__Supplied text__.
Microfinance movement began with the revolutionary idea that formal markets are unable to attract informal sector´s financial demand (Yunus, 2001; Robinson, 2004). Such market failure was enough to enrich an academic literature where microfinance was placed into the core of development debate. In last three decades, it was mostly accounted that welfare in developing countries could rise up whether financial inclusion strategy were implemented, among others, in those areas where capital accumulation unveiled disarticulated. Some authors such as Karlan & Valdivia (2011) stated that a lack of guaranties as result of badly-defined property right impede poor people reasonably access to financial program, condemning them into a vicious circle of poverty and debt. The potential high success in debt-repayment was declared as an objective fact by which the poorest could well-integrate into the financial sector as long as finance programs adapt to beneficiaries’ situation (Aghion & Morduch, 2003). To some extent this proved correct, with some Microfinance Institutions making profits without subsidies around the world. Nevertheless, the matter was highly focused on a restrictive interpretation, confusing poverty decline with financial sustainability (Jimenez, 2013).

__Dataset content__.
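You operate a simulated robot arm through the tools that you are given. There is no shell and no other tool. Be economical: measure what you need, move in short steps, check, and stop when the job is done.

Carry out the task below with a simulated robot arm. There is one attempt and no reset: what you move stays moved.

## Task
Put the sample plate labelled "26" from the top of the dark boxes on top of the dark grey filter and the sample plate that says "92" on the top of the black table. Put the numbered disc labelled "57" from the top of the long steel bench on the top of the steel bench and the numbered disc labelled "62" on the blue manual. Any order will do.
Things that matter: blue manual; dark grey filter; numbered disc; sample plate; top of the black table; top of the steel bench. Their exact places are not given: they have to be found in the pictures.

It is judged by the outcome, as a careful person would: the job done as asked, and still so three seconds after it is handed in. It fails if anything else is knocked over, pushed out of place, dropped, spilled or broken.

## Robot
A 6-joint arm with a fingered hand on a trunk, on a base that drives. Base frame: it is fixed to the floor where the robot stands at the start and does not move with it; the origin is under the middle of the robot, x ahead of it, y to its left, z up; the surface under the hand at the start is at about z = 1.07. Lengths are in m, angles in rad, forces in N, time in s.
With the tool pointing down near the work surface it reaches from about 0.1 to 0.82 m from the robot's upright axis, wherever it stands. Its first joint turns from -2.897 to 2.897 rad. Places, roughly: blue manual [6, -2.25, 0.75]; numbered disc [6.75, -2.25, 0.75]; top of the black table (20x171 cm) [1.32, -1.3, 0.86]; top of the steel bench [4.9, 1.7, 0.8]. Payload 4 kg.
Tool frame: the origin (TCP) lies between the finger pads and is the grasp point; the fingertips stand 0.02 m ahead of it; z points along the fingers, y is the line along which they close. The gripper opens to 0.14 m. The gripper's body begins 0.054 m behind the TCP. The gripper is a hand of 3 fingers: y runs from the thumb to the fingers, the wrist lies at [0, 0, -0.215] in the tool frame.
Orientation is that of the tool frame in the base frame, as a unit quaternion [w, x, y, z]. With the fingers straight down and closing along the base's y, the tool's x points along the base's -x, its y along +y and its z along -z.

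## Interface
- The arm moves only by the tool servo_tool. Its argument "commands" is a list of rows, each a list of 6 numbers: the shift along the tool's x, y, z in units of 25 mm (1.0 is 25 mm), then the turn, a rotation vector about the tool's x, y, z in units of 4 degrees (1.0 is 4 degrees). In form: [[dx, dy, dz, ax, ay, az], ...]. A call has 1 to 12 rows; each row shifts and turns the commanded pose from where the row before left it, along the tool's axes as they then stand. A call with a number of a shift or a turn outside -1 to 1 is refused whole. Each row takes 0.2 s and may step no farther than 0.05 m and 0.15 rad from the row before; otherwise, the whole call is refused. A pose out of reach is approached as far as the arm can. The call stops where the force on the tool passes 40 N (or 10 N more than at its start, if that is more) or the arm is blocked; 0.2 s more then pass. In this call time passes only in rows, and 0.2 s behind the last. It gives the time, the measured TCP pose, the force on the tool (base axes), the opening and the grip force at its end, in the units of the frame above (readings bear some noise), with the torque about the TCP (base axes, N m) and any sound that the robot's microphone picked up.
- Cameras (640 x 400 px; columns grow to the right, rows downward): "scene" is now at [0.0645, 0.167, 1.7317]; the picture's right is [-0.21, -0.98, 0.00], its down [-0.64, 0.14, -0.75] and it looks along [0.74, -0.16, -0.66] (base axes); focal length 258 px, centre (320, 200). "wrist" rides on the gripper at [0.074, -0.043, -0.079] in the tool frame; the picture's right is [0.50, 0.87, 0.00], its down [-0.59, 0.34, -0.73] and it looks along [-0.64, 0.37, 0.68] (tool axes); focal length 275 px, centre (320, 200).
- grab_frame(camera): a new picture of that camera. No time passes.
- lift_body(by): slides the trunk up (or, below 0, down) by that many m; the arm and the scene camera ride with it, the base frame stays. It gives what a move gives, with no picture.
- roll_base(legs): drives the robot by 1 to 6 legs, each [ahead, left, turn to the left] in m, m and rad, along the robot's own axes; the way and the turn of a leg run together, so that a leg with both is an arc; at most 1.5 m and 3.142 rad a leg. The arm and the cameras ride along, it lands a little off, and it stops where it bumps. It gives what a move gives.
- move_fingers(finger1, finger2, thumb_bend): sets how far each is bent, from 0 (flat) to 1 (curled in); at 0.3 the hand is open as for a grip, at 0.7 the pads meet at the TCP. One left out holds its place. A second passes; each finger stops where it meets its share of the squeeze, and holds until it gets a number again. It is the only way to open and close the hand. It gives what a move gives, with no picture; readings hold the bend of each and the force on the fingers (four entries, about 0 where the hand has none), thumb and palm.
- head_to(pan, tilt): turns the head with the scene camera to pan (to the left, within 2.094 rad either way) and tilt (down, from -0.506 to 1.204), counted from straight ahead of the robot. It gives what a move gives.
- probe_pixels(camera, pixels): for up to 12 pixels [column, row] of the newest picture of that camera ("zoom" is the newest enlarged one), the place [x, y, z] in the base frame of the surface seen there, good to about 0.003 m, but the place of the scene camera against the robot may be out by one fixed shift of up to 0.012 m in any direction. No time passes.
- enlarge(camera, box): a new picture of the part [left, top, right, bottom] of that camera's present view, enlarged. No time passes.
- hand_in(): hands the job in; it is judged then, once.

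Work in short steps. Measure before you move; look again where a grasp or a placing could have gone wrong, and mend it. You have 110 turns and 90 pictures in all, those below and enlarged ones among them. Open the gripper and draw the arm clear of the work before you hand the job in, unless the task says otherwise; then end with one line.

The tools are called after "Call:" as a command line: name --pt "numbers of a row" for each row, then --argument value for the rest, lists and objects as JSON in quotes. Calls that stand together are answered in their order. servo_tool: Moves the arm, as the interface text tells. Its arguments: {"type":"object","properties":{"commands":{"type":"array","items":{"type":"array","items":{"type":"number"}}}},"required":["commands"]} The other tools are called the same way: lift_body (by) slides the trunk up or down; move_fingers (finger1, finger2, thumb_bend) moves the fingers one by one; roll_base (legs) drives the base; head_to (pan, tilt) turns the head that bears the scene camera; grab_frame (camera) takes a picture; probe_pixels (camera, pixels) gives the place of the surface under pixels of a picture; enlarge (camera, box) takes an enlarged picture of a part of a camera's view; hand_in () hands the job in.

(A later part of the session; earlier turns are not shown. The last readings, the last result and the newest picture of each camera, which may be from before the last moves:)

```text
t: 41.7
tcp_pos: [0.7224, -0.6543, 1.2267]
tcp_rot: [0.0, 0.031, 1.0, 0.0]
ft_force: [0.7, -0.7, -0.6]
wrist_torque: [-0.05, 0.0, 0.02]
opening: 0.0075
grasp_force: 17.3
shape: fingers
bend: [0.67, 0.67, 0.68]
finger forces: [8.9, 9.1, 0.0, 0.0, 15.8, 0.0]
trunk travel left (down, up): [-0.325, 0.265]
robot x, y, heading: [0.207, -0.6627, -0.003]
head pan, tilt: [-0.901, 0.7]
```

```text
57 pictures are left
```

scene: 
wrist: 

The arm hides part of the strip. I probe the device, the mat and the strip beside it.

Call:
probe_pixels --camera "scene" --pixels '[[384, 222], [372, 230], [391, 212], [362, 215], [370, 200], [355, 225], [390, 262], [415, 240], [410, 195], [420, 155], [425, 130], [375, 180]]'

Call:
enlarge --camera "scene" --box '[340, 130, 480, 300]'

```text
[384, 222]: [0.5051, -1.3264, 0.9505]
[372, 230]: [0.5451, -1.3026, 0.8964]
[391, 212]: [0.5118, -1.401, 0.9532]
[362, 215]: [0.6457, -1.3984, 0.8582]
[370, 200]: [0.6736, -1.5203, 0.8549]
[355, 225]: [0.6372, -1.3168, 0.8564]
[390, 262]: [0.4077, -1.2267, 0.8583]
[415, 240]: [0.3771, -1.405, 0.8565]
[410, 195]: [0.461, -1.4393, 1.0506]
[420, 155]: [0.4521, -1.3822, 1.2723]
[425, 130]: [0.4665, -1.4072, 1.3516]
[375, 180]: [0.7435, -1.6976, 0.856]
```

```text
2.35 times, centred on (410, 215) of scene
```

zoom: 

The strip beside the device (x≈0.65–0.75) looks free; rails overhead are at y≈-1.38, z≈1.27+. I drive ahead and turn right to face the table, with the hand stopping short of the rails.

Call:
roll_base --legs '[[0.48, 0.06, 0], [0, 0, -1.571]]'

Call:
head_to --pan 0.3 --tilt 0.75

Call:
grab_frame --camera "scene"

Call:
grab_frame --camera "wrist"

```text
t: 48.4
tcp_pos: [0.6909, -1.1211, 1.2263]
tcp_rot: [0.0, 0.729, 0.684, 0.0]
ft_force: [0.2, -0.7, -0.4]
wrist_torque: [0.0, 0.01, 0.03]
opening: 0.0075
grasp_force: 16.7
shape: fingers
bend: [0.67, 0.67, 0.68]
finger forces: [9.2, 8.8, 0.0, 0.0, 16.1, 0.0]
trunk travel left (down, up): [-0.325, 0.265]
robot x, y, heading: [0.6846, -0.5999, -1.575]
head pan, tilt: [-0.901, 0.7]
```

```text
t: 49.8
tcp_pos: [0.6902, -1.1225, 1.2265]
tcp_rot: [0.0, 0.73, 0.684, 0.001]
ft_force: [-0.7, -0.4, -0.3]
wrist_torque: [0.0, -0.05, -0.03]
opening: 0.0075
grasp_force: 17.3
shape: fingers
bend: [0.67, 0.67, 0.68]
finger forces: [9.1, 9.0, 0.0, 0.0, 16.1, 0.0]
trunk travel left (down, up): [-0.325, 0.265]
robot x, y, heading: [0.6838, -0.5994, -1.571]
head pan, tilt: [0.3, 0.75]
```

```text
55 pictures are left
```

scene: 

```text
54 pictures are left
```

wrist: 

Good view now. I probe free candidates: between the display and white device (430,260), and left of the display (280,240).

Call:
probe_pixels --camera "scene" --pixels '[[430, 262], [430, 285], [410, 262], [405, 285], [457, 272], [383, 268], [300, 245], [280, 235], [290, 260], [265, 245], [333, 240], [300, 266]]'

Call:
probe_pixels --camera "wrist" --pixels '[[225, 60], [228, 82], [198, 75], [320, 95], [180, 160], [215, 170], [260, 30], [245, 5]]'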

__Exercise task__. I need the supplied text again, verbatim and complete.

__Exercise answer__.
Microfinance movement began with the revolutionary idea that formal markets are unable to attract informal sector´s financial demand (Yunus, 2001; Robinson, 2004). Such market failure was enough to enrich an academic literature where microfinance was placed into the core of development debate. In last three decades, it was mostly accounted that welfare in developing countries could rise up whether financial inclusion strategy were implemented, among others, in those areas where capital accumulation unveiled disarticulated. Some authors such as Karlan & Valdivia (2011) stated that a lack of guaranties as result of badly-defined property right impede poor people reasonably access to financial program, condemning them into a vicious circle of poverty and debt. The potential high success in debt-repayment was declared as an objective fact by which the poorest could well-integrate into the financial sector as long as finance programs adapt to beneficiaries’ situation (Aghion & Morduch, 2003). To some extent this proved correct, with some Microfinance Institutions making profits without subsidies around the world. Nevertheless, the matter was highly focused on a restrictive interpretation, confusing poverty decline with financial sustainability (Jimenez, 2013).